**Description of the task:** Spot each line that carries the word "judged"; copy those lines.

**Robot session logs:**
-- Begin --

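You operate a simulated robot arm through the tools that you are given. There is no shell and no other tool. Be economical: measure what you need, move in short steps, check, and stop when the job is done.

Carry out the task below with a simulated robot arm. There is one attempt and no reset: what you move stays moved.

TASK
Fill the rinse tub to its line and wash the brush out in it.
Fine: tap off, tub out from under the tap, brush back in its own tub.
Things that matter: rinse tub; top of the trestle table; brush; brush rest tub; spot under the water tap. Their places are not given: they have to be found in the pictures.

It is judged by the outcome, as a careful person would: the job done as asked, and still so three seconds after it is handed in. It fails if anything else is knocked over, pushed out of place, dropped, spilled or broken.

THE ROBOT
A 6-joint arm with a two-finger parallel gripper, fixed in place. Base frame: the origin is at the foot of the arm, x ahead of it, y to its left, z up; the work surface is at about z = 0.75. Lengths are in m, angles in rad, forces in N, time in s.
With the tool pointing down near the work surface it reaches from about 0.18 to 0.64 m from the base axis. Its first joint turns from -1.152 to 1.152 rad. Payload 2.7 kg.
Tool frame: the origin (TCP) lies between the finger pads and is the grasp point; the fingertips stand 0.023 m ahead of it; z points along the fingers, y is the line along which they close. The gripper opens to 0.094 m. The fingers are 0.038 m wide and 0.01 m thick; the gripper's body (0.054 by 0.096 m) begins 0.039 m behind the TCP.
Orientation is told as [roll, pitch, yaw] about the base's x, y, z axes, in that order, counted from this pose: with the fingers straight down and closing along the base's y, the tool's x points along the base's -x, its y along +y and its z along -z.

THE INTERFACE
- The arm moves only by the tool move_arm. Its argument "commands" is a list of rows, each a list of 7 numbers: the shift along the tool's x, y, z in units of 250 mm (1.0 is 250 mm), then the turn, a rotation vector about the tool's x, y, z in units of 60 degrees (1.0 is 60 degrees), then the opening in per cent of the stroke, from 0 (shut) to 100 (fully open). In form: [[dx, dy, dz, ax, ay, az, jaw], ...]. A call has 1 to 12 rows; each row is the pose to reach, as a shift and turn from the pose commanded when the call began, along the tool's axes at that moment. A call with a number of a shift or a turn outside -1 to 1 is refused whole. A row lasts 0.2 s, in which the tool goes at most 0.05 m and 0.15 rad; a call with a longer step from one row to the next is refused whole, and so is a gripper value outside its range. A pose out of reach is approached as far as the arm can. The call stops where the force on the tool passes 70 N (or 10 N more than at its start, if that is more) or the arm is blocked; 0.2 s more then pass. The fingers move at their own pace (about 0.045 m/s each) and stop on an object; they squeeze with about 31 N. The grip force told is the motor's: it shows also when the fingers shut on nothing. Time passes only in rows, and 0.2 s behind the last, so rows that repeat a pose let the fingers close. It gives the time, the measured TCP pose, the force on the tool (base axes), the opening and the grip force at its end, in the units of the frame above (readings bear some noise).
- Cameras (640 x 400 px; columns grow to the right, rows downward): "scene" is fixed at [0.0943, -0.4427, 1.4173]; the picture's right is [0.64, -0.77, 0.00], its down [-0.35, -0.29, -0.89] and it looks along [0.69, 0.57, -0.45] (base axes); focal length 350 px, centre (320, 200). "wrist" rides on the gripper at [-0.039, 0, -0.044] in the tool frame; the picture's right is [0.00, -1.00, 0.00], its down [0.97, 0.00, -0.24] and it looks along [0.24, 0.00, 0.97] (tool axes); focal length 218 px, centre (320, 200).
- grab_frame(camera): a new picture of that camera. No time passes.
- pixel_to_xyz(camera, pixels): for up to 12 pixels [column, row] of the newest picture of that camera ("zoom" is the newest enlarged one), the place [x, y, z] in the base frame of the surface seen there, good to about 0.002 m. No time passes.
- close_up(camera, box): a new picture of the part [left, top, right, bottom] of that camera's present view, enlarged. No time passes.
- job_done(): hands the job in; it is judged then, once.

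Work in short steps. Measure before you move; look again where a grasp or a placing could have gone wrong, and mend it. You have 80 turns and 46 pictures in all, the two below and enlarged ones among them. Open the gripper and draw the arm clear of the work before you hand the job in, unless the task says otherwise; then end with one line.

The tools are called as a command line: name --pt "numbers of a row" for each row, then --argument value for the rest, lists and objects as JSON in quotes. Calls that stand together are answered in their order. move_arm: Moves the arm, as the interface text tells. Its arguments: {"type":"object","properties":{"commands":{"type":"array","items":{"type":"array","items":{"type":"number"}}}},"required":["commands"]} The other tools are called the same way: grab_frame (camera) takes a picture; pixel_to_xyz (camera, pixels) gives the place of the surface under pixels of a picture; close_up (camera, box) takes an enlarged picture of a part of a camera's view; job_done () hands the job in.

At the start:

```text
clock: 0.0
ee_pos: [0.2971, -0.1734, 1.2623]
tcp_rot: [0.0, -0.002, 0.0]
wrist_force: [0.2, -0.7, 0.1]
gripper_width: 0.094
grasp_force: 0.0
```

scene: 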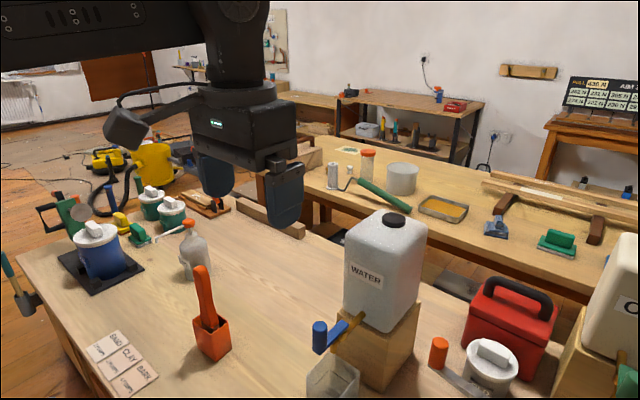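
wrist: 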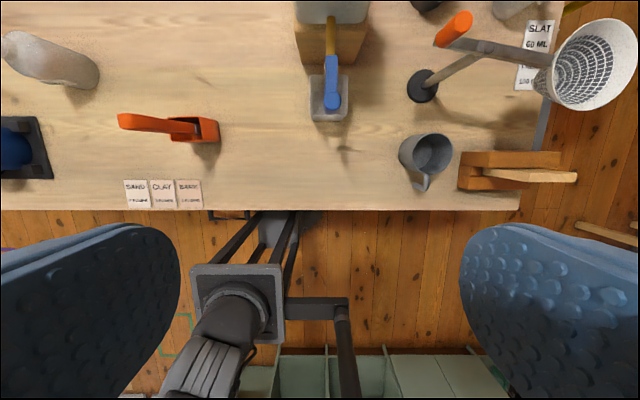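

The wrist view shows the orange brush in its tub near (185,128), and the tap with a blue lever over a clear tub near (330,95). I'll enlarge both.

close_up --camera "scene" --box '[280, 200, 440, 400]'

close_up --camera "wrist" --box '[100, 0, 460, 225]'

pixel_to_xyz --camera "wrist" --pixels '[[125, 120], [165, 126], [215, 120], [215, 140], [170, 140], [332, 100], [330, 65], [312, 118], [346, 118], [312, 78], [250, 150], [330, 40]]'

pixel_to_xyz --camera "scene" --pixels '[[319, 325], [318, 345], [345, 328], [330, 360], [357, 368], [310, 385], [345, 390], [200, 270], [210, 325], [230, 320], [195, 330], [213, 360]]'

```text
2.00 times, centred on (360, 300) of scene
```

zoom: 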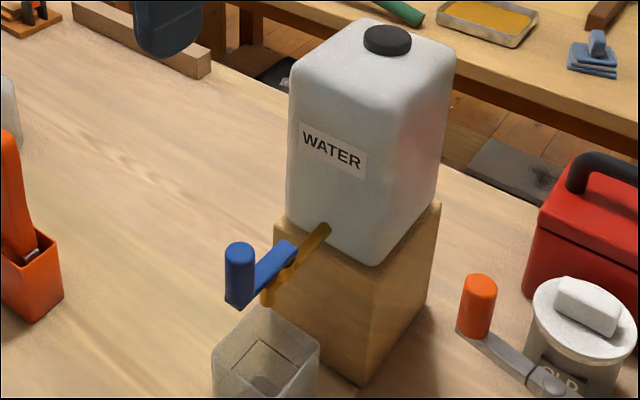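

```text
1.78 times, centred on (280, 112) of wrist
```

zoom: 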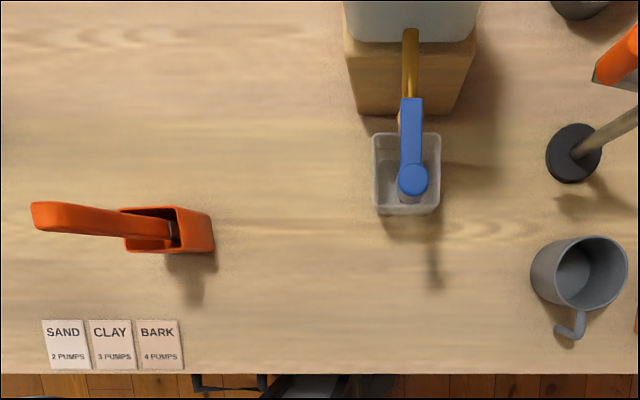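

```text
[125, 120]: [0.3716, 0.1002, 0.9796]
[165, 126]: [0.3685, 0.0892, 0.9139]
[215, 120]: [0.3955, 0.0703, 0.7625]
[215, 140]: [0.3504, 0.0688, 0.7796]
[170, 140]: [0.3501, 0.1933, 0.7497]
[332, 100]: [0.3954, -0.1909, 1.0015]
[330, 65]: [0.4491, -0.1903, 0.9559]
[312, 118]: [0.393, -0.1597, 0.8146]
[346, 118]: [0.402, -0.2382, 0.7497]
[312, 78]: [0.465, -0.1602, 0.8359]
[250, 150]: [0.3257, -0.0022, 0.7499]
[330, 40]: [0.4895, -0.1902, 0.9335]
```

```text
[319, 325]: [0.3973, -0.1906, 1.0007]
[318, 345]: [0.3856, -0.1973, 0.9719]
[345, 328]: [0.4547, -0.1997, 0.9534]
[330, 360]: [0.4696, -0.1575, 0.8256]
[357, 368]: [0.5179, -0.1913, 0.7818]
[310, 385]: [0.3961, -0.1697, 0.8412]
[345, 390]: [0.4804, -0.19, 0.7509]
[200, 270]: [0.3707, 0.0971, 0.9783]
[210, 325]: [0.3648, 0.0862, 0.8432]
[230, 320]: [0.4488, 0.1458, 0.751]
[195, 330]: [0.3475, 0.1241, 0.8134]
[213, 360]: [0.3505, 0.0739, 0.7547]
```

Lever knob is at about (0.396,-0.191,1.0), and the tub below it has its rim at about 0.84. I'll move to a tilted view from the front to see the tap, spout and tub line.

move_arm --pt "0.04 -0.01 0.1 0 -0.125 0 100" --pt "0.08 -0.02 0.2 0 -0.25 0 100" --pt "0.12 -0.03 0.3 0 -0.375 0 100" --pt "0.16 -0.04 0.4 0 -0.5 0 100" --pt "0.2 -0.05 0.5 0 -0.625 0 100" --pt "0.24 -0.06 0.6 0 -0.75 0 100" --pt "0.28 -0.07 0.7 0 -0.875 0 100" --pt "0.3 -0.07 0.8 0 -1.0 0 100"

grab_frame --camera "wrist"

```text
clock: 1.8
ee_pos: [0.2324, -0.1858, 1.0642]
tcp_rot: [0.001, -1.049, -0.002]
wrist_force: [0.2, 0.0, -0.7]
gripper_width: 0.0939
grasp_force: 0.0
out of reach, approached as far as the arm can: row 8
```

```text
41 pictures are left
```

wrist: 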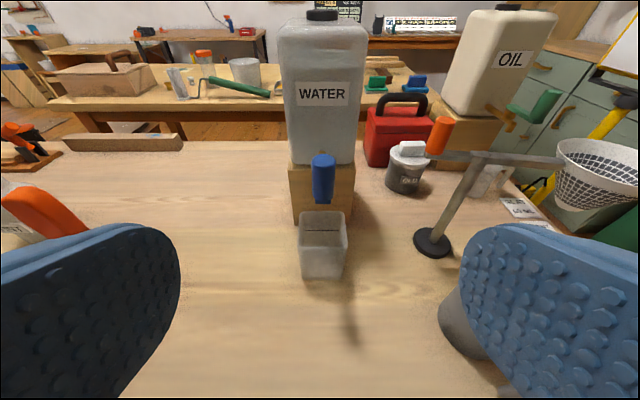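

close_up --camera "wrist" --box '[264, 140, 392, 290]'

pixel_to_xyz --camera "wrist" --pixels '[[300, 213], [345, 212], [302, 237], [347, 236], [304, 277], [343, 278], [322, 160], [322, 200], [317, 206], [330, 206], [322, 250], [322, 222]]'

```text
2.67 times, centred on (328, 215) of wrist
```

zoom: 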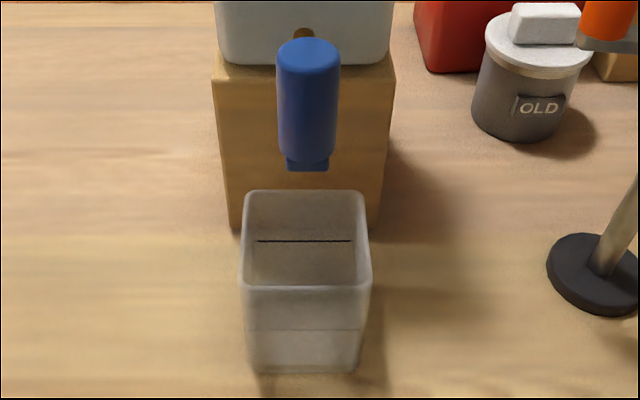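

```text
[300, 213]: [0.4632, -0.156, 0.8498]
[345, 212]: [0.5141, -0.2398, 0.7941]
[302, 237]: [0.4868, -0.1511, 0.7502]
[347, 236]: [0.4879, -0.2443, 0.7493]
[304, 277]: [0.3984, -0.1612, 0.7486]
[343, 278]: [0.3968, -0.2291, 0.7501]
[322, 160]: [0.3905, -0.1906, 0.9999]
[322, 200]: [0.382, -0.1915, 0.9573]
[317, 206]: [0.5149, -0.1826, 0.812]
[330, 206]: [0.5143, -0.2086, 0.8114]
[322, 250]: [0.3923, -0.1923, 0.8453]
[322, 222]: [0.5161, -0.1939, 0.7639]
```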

-- End --
-- Begin --

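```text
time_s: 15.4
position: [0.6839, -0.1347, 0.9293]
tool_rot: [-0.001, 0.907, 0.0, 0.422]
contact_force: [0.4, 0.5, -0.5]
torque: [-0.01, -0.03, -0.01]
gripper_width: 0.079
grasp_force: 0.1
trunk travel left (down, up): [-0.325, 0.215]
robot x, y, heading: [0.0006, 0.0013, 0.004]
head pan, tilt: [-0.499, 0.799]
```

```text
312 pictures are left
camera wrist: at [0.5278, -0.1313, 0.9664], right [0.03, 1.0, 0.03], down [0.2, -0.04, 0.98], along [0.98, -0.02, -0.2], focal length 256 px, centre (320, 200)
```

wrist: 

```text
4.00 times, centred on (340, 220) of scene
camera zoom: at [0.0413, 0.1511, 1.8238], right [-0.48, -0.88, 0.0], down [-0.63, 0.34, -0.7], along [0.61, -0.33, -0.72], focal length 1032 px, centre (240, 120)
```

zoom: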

-- End --

**Expected answer:**
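It is judged by the outcome, as a careful person would: the job done as asked, and still so three seconds after it is handed in. It fails if anything else is knocked over, pushed out of place, dropped, spilled or broken.
- job_done(): hands the job in; it is judged then, once.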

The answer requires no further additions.